* [Stated exercise] Omit any picture, and return the remaining data exactly as written. Write them as strings in a JSON array, leaving out blank lines.

* [Collected data]

※

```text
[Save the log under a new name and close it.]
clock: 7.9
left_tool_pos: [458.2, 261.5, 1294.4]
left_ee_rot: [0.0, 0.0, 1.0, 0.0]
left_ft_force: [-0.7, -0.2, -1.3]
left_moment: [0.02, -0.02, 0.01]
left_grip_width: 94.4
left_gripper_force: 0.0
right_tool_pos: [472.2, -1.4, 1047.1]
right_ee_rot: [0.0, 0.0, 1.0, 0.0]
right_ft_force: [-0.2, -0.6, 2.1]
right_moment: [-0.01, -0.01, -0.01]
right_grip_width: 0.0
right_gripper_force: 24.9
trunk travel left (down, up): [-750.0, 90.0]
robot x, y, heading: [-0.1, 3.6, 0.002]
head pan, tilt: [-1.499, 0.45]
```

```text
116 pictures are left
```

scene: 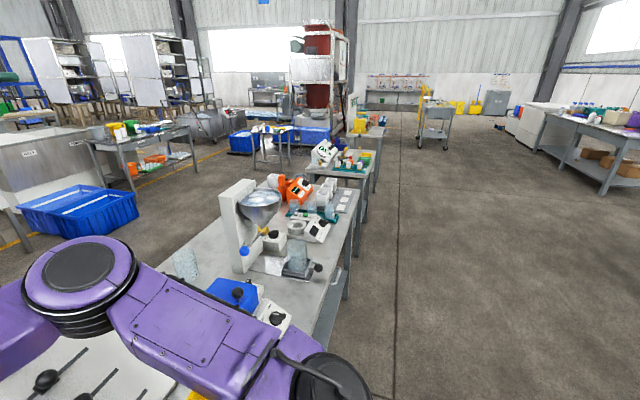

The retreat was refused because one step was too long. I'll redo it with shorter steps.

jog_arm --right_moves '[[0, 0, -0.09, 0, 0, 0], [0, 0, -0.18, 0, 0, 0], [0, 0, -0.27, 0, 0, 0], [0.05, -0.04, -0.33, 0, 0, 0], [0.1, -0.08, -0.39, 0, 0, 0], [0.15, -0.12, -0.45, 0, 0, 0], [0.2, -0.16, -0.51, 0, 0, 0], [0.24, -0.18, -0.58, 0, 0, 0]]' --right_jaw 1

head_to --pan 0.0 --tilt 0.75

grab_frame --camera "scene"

※

* [Problem solution]
[
  "```text",
  "[Save the log under a new name and close it.]",
  "clock: 7.9",
  "left_tool_pos: [458.2, 261.5, 1294.4]",
  "left_ee_rot: [0.0, 0.0, 1.0, 0.0]",
  "left_ft_force: [-0.7, -0.2, -1.3]",
  "left_moment: [0.02, -0.02, 0.01]",
  "left_grip_width: 94.4",
  "left_gripper_force: 0.0",
  "right_tool_pos: [472.2, -1.4, 1047.1]",
  "right_ee_rot: [0.0, 0.0, 1.0, 0.0]",
  "right_ft_force: [-0.2, -0.6, 2.1]",
  "right_moment: [-0.01, -0.01, -0.01]",
  "right_grip_width: 0.0",
  "right_gripper_force: 24.9",
  "trunk travel left (down, up): [-750.0, 90.0]",
  "robot x, y, heading: [-0.1, 3.6, 0.002]",
  "head pan, tilt: [-1.499, 0.45]",
  "```",
  "```text",
  "116 pictures are left",
  "```",
  "scene: ",
  "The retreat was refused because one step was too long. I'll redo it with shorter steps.",
  "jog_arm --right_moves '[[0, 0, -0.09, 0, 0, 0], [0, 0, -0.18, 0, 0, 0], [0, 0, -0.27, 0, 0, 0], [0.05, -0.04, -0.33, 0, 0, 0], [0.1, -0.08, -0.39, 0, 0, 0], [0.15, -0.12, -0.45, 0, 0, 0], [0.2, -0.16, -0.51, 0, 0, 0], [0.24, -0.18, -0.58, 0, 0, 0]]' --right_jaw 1",
  "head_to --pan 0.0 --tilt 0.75",
  "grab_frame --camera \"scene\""
]